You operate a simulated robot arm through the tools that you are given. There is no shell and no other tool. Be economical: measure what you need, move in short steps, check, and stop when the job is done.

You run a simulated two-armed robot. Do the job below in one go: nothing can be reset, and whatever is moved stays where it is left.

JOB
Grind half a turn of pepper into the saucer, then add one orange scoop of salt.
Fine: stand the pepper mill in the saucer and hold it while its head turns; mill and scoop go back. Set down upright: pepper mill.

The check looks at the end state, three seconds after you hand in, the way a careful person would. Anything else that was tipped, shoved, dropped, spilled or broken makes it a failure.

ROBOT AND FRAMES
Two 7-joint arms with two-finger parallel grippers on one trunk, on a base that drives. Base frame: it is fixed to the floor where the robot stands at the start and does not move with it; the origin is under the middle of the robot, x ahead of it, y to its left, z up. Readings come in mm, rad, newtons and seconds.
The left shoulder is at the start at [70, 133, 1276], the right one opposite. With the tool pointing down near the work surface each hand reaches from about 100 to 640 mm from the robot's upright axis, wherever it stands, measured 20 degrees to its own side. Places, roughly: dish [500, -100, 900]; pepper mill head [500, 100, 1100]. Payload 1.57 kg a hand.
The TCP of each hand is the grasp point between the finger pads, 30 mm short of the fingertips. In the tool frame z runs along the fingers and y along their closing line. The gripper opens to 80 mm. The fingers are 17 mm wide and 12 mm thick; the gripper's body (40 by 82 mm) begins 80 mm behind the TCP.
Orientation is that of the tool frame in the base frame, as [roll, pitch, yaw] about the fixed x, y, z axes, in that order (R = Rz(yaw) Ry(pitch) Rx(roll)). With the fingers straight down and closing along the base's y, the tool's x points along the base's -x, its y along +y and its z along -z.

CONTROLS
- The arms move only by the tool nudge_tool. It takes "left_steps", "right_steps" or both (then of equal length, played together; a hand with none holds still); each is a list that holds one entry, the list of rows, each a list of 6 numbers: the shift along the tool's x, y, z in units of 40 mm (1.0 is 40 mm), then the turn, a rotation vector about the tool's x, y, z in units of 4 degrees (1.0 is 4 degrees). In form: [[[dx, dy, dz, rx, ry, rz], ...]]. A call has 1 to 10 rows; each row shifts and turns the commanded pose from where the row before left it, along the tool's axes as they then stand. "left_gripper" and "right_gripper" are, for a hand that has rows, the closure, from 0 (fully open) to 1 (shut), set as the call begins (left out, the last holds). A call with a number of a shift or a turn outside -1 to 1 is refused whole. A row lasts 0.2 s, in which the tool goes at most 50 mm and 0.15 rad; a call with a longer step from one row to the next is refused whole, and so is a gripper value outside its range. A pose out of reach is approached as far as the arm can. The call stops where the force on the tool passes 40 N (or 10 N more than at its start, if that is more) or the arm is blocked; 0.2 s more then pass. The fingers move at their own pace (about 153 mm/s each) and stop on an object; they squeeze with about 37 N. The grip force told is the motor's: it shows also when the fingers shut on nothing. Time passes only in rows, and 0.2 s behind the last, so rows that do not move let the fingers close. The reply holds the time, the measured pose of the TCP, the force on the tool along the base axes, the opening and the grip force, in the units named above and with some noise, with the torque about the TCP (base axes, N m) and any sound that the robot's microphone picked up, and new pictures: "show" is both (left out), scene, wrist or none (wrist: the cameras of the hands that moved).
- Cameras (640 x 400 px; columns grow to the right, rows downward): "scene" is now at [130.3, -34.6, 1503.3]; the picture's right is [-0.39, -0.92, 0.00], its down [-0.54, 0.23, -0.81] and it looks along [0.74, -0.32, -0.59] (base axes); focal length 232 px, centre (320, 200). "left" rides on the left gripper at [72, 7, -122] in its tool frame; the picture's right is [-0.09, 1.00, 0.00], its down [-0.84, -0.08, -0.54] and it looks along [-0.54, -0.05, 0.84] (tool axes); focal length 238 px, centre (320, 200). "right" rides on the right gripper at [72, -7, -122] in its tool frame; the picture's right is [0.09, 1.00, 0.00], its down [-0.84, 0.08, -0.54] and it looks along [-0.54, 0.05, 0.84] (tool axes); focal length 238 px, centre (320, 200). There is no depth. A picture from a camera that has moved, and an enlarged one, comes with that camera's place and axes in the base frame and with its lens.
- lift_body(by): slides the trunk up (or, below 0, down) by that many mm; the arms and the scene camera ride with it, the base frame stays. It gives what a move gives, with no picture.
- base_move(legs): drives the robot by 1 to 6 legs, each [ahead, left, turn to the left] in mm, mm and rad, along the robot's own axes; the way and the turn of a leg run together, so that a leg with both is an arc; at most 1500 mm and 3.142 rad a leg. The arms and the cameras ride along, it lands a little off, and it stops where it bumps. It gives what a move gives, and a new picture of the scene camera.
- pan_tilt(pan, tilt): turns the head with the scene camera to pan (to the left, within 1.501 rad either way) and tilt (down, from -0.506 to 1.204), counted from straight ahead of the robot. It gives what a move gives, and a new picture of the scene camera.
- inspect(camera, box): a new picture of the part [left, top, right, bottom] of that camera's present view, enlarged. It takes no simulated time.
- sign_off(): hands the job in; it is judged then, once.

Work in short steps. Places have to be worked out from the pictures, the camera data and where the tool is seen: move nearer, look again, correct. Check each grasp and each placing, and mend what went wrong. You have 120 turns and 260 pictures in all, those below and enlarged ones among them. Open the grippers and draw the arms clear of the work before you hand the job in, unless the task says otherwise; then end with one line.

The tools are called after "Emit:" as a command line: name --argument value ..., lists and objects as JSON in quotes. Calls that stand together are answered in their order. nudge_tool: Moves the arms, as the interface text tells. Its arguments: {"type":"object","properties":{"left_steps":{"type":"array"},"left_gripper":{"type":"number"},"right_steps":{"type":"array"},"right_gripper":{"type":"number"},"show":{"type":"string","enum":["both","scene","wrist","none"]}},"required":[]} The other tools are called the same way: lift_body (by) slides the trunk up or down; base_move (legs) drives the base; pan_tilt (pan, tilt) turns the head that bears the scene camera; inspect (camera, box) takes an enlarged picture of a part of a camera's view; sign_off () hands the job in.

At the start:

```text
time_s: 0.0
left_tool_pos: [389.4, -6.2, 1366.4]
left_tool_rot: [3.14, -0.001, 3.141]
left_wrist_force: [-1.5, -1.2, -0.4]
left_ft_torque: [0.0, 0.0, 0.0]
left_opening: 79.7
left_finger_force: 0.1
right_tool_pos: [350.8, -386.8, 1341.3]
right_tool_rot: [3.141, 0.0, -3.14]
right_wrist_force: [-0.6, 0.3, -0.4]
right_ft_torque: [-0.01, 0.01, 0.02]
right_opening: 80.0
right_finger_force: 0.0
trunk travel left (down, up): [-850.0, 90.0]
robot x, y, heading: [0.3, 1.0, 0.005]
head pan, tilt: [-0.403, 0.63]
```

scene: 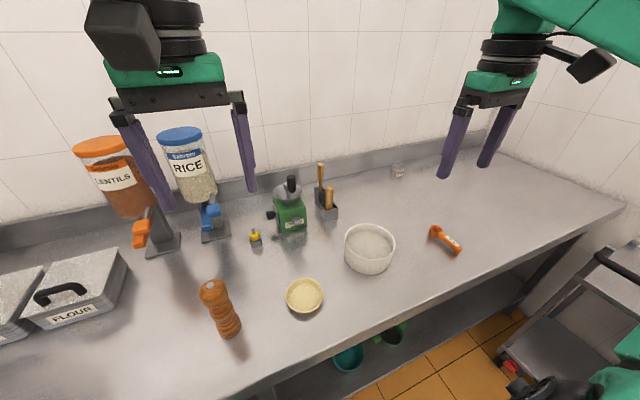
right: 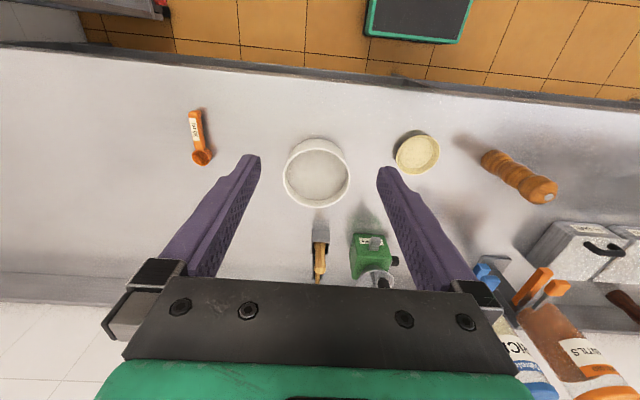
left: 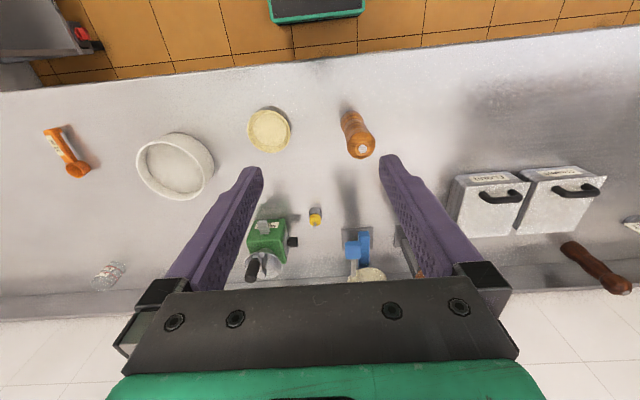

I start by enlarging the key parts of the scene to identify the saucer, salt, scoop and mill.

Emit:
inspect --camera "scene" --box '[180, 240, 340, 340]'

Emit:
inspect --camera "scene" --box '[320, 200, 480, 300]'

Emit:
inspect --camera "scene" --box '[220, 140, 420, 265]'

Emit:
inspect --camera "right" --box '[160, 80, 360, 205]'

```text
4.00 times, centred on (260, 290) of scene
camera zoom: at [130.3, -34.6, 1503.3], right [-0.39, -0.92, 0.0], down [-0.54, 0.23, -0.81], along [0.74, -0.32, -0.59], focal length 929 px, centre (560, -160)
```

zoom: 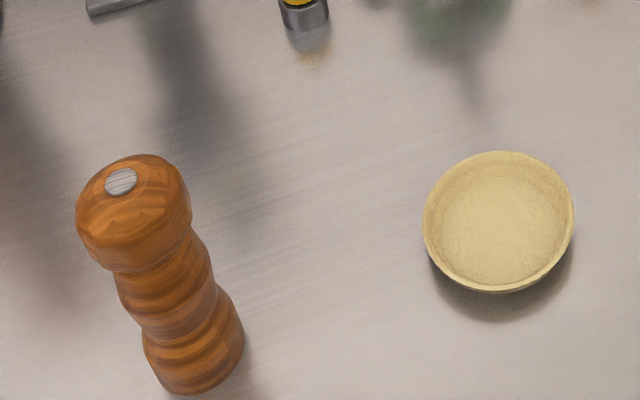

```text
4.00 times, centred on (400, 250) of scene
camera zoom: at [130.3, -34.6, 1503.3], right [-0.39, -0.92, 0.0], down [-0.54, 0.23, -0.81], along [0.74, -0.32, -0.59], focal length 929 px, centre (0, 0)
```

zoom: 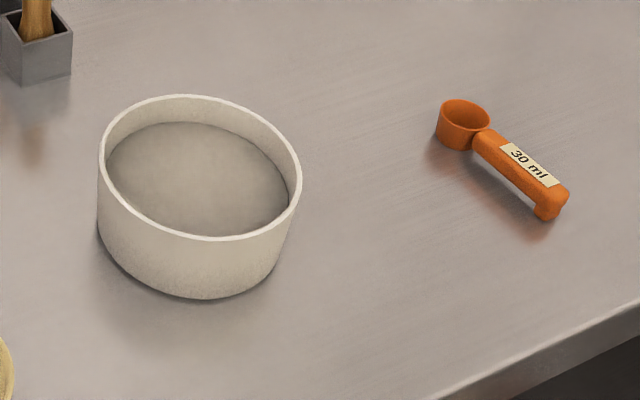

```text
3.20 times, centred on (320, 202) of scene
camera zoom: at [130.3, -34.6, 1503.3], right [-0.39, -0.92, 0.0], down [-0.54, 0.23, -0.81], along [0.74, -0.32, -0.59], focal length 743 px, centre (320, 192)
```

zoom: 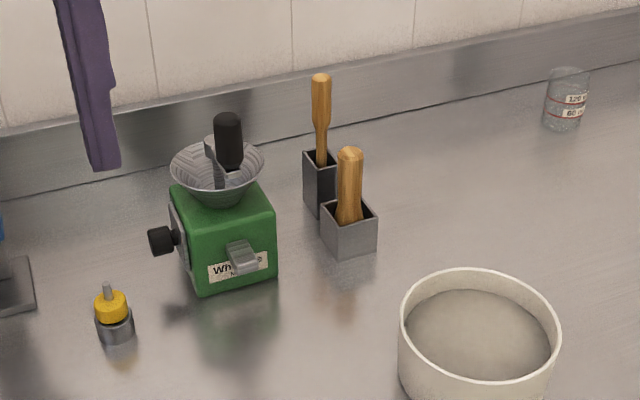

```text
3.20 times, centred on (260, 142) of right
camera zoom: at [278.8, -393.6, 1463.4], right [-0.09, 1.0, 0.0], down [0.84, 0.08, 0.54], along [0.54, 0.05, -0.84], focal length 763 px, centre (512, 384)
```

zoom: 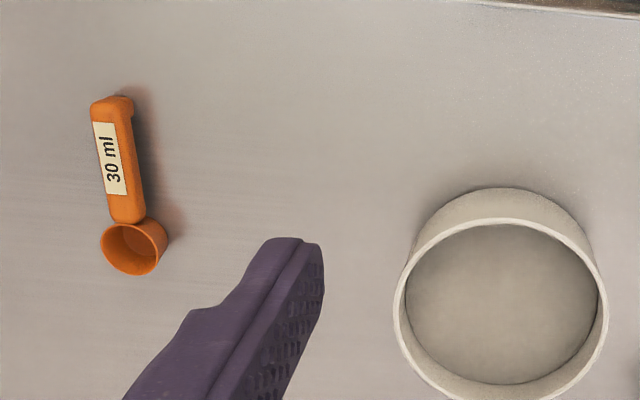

=-=-=

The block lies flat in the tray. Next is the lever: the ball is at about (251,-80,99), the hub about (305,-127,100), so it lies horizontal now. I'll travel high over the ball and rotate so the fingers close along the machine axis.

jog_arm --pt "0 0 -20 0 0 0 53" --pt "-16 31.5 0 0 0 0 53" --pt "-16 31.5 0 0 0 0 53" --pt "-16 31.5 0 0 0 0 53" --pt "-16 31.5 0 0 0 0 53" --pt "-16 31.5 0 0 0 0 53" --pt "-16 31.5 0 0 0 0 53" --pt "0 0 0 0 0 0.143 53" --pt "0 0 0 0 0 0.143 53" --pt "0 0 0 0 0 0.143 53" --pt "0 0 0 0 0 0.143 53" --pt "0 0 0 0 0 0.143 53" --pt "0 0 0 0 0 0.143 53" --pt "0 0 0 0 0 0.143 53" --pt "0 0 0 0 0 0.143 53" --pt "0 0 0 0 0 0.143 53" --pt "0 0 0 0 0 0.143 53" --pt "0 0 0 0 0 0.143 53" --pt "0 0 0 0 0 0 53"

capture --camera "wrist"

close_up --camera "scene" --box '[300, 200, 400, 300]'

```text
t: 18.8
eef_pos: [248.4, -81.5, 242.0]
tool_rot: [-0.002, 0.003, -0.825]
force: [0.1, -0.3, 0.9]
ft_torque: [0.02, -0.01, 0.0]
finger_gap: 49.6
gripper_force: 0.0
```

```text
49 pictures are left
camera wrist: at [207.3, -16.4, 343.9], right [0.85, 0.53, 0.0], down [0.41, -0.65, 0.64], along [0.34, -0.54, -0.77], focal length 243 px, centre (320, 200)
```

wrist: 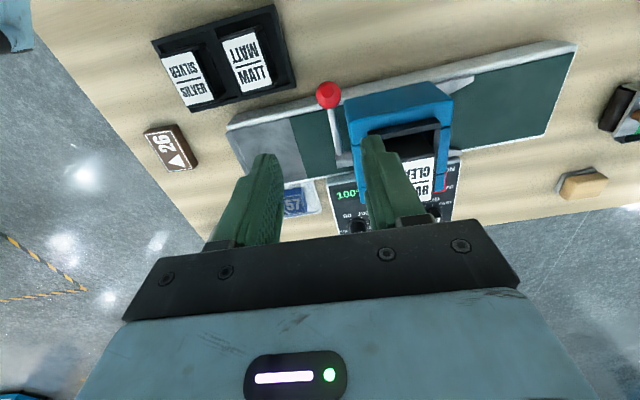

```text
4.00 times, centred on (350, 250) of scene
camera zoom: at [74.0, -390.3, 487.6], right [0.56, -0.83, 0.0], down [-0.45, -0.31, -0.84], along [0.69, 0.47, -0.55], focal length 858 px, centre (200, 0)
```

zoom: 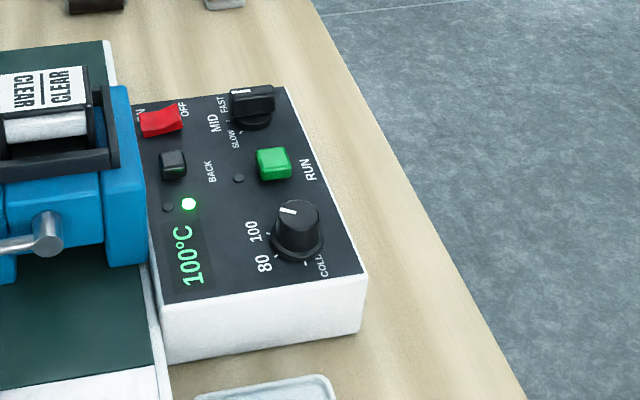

=-=-=

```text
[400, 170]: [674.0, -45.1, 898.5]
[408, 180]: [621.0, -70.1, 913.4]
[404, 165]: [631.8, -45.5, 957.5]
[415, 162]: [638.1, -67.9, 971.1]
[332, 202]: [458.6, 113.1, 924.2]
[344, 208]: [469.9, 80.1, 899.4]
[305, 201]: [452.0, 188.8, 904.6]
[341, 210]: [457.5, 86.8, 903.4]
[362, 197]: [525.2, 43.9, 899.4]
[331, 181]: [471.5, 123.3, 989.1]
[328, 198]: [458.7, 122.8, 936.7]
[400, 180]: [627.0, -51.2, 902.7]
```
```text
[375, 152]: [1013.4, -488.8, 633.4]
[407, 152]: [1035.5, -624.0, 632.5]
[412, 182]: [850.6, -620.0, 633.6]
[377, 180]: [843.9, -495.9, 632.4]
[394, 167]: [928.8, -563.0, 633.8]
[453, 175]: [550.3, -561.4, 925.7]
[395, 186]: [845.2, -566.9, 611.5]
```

=-=-=

** GIVEN TASK A **
Retype the source excerpt from its first word to its last.

** SOURCE EXCERPT **

=-=-=

C'est assez parler des flûtes anciennes, de leurs dénominations, de la variété de leurs airs, de leurs usages, & de leurs effets: on trouvera cette matiere discutée plus à fond dans les ouvrages de Meursius & de Gaspard Bartholin, de tibiis veterum, & dans le dialogue de Plutarque sur la Musique, traduit en françois avec les savantes remarques de M. Burette, qui ornent les mémoires de l'académie royale des Inscriptions. Article de M. le Chevalier de Jaucourt.

Flûte double (Page 6:895)

Flûte double, (instrum. de Musiq.) La double flûte ou la flûte à deux tiges étoit un instrument domestique en usage chez les anciens, & sur laquelle le musicien seul pouvoit exécuter une sorte de concert.

La double flûte étoit composée de deux flûtes unies, de maniere qu'elles n'avoient ordinairement qu'une embouchure commune pour les deux tuyaux. Ces flûtes étoient ou égales ou inégales, soit pour la longueur, soit pour le diametre ou la grosseur. Les flûtes égales rendoient un même son: les inégales rendoient des sons différens, l'un grave, l'autre aigu. La symphonie qui résultoit de l'union des deux flûtes égales, étoit ou l'unisson, lorsque les deux mains du joüeur touchoient en même tems les mêmes trous sur chaque flûte, ou la tierce, lorsque les deux mains touchoient différens trous. La diversité des sons, produite par l'inégalité des flûtes, ne pouvoit être que de deux especes, suivant que ces flûtes étoient à l'octave, ou seulement à la tierce; & dans l'un & l'autre cas, les mains du joüeur touchoient en même tems les mêmes trous sur chaque flûte, & formoient par conséquent un concert ou à l'octave ou à la tierce.

=-=-=

** GIVEN TASK B **
Write out only the lines that run from the line containing "You operate a" through the line containing "Grind half a", both included, exactly as they appear above.

** WORKED SOLUTION A **
C'est assez parler des flûtes anciennes, de leurs dénominations, de la variété de leurs airs, de leurs usages, & de leurs effets: on trouvera cette matiere discutée plus à fond dans les ouvrages de Meursius & de Gaspard Bartholin, de tibiis veterum, & dans le dialogue de Plutarque sur la Musique, traduit en françois avec les savantes remarques de M. Burette, qui ornent les mémoires de l'académie royale des Inscriptions. Article de M. le Chevalier de Jaucourt.

Flûte double (Page 6:895)

Flûte double, (instrum. de Musiq.) La double flûte ou la flûte à deux tiges étoit un instrument domestique en usage chez les anciens, & sur laquelle le musicien seul pouvoit exécuter une sorte de concert.

La double flûte étoit composée de deux flûtes unies, de maniere qu'elles n'avoient ordinairement qu'une embouchure commune pour les deux tuyaux. Ces flûtes étoient ou égales ou inégales, soit pour la longueur, soit pour le diametre ou la grosseur. Les flûtes égales rendoient un même son: les inégales rendoient des sons différens, l'un grave, l'autre aigu. La symphonie qui résultoit de l'union des deux flûtes égales, étoit ou l'unisson, lorsque les deux mains du joüeur touchoient en même tems les mêmes trous sur chaque flûte, ou la tierce, lorsque les deux mains touchoient différens trous. La diversité des sons, produite par l'inégalité des flûtes, ne pouvoit être que de deux especes, suivant que ces flûtes étoient à l'octave, ou seulement à la tierce; & dans l'un & l'autre cas, les mains du joüeur touchoient en même tems les mêmes trous sur chaque flûte, & formoient par conséquent un concert ou à l'octave ou à la tierce.

** WORKED SOLUTION B **
You operate a simulated robot arm through the tools that you are given. There is no shell and no other tool. Be economical: measure what you need, move in short steps, check, and stop when the job is done.

You run a simulated two-armed robot. Do the job below in one go: nothing can be reset, and whatever is moved stays where it is left.

JOB
Grind half a turn of pepper into the saucer, then add one orange scoop of salt.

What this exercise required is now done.